**Passage shown**:
This week, the week of the TUC Conference, is always a bad week for me.  Because I am always made to feel guilty about my failure to find any socialist inspiration in the modern trade union movement.  For the Labour Left, it is a sine qua non to believe that true inspiration is to be found in the fountainhead of trade unionism. 

Yet I find the modern movement barren, stylised, uncreative and backward-looking.  And I feel guilty about that. When Bill Morris' TGWU successor Tony Woodley wrote in last week's Guardian about the TU alternative to New Labour, I was dismayed.  I could find nothing in his "manifesto" which contained any real pointers for a more socialist, egalitarian future for society as a whole.  Workers' rights, Yes.  Union rights, Yes.  Occupational pensions, Yes.  Class struggle, Yes. 

  • But what about the rest of us?  I fear that the Movement has nothing constructive to contribute, to the 2005 Manifesto..

Complex Conspiracy

Michael Meacher's Guardian attack on the American Right is dramatic.  Michael is a great inspiration to all OAP politicians. He relies heavily on the plans (check them out here) of the Project for the New American Century  I am unconvinced about conspiracy theories, but I am satisfied that pragmatic politicians always exploit - for good or for evil - the daily round of "events", "circumstances", chance happenings.

**Information provided**:
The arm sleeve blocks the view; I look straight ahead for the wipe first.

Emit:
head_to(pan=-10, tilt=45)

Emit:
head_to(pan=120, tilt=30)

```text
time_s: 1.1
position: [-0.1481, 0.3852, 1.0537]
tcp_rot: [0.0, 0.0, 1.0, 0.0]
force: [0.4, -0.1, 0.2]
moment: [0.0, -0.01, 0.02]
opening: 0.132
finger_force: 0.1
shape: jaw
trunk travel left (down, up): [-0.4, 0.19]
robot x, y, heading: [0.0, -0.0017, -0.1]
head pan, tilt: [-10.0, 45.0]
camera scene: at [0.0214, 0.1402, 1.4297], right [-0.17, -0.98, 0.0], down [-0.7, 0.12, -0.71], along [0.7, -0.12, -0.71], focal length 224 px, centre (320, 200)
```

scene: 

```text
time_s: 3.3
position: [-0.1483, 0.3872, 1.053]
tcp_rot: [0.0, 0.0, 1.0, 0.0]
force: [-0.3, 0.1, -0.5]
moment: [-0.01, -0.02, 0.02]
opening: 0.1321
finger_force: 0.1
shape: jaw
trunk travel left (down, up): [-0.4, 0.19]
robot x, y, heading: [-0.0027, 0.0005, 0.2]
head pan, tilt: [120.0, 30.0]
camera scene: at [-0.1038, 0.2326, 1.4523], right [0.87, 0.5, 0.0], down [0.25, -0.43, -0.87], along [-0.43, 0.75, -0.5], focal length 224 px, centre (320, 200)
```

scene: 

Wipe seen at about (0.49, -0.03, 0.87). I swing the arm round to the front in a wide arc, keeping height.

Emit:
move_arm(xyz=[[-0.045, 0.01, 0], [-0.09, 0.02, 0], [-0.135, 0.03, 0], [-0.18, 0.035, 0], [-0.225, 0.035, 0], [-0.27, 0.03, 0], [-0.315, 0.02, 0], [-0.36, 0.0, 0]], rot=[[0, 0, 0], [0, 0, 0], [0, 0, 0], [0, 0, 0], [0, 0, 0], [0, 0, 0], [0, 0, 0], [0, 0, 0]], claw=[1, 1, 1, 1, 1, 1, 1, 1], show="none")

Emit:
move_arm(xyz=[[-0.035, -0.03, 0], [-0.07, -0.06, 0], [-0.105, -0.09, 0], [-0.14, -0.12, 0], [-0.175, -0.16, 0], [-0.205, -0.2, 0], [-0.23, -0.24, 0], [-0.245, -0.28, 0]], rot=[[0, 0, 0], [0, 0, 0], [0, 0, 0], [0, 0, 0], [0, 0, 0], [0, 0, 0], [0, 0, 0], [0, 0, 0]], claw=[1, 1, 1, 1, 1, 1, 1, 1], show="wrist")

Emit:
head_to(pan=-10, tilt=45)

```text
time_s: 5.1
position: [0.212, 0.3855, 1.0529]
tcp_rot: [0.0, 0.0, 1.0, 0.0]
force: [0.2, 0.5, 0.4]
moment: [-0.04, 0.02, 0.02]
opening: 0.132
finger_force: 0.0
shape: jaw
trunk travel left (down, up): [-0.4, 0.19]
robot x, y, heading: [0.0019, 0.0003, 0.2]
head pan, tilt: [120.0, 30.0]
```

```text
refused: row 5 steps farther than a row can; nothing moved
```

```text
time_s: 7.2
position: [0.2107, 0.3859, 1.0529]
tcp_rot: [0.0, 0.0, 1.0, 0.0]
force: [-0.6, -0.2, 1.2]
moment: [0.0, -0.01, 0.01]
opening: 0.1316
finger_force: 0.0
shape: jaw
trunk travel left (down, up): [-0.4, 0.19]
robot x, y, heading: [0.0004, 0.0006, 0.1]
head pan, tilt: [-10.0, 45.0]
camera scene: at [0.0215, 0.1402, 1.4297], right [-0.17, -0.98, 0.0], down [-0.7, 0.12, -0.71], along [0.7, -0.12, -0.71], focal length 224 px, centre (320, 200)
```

**What to do**:
- 1) Reproduce the wording of the passage shown between "Yet I find the" and "the 2005 Manifesto..", with both ends included.
- 2) Write what comes next in the passage shown.

**Outputs by task**:
- 1)
Yet I find the modern movement barren, stylised, uncreative and backward-looking.  And I feel guilty about that. When Bill Morris' TGWU successor Tony Woodley wrote in last week's Guardian about the TU alternative to New Labour, I was dismayed.  I could find nothing in his "manifesto" which contained any real pointers for a more socialist, egalitarian future for society as a whole.  Workers' rights, Yes.  Union rights, Yes.  Occupational pensions, Yes.  Class struggle, Yes. 

  • But what about the rest of us?  I fear that the Movement has nothing constructive to contribute, to the 2005 Manifesto..

- 2)
Am I a US target?

This month has been a fantastic month for "hits", on this website - much visiting from two "serious" chatrooms (one US, the other Canadian) boosted the figures.  My August 2002 hit-count was 166 - and this year the August total is -

865

But I have also noticed that the US Department of Defense has started to track this site, with 13 visits.  Now - that could be just coincidence, the haphazard effect of Googling.  But thirteen separate hits is beginning to look more than coincidental....

Peter Fitzgerald of Caerphilly has a view on this.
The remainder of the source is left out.